→ EXERCISE TASKS:
- A) Take the text section and repeat only what runs from "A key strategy" through "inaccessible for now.".
- B) Your answer continues the text section from its final sentence.

→ TEXT SECTION:
····················
A recommended best practice on the JAMstack is to trigger a new site build and deploy for every new change that comes through. This ensures that sites are kept consistent across a globally distributed set of CDN servers. As you can imagine with this setup, build times increase as sites scale. In the case of data-driven industries like e-commerce where content (that significantly drives revenue) is ever changing, time is of the essence. In order to stay competitive and relevant, updates need to be instantaneous. The JAMstack approach of atomic deploys poses a challenge to larger sites like these with over thousands of pages since builds tend to be lengthy.

A key strategy to speeding up large site builds is by building incrementally. Incremental builds is the concept of re-building only the parts of a site that changed. To accomplish this, older content that doesn't change remains cached, while modified content is regenerated and updated to the cache. This way, deployments are perceived as instant. In spite of how ostensibly simple incremental builds may seem, they are in fact a tricky business. Most notably, incremental builds require pinpointing exact changes and updating the build appropriately. Because of the complexity of incremental builds, many SSGs have yet to implement them (without charging for them) and this technique remains fairly inaccessible for now.
····················
→ DATA:
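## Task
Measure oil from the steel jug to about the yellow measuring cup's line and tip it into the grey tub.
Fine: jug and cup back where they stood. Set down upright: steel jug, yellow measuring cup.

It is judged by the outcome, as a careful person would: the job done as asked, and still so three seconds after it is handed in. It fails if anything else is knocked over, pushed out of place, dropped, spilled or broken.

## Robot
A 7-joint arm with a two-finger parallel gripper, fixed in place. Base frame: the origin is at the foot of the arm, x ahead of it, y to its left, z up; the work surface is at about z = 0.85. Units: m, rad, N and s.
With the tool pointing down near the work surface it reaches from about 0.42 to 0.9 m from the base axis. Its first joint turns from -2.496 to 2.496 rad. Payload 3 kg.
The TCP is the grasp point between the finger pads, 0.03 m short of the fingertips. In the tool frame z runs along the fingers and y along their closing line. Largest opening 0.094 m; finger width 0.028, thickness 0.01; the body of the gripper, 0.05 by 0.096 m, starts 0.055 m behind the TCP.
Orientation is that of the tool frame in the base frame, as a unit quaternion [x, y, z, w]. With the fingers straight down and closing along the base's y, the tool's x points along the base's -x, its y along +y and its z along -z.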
····················
→ PER-TASK ANSWERS:
- A)
A key strategy to speeding up large site builds is by building incrementally. Incremental builds is the concept of re-building only the parts of a site that changed. To accomplish this, older content that doesn't change remains cached, while modified content is regenerated and updated to the cache. This way, deployments are perceived as instant. In spite of how ostensibly simple incremental builds may seem, they are in fact a tricky business. Most notably, incremental builds require pinpointing exact changes and updating the build appropriately. Because of the complexity of incremental builds, many SSGs have yet to implement them (without charging for them) and this technique remains fairly inaccessible for now.

- B)
A more accessible way to achieving faster builds is to decouple dynamic content like price from the prebuilt markup itself. APIs like Commerce Layer allow you to inject content at request time while serverless functions enables you to leverage dynamic server side functionality at the edge as needed. The combination of static with dynamic means that you can stay confident that time sensitive content is always up to date.

For more on incremental builds with regards to SSGs, check out React Static, an SSG built for React and the only SSG that currently supports incremental builds (for free)

Top comments (7)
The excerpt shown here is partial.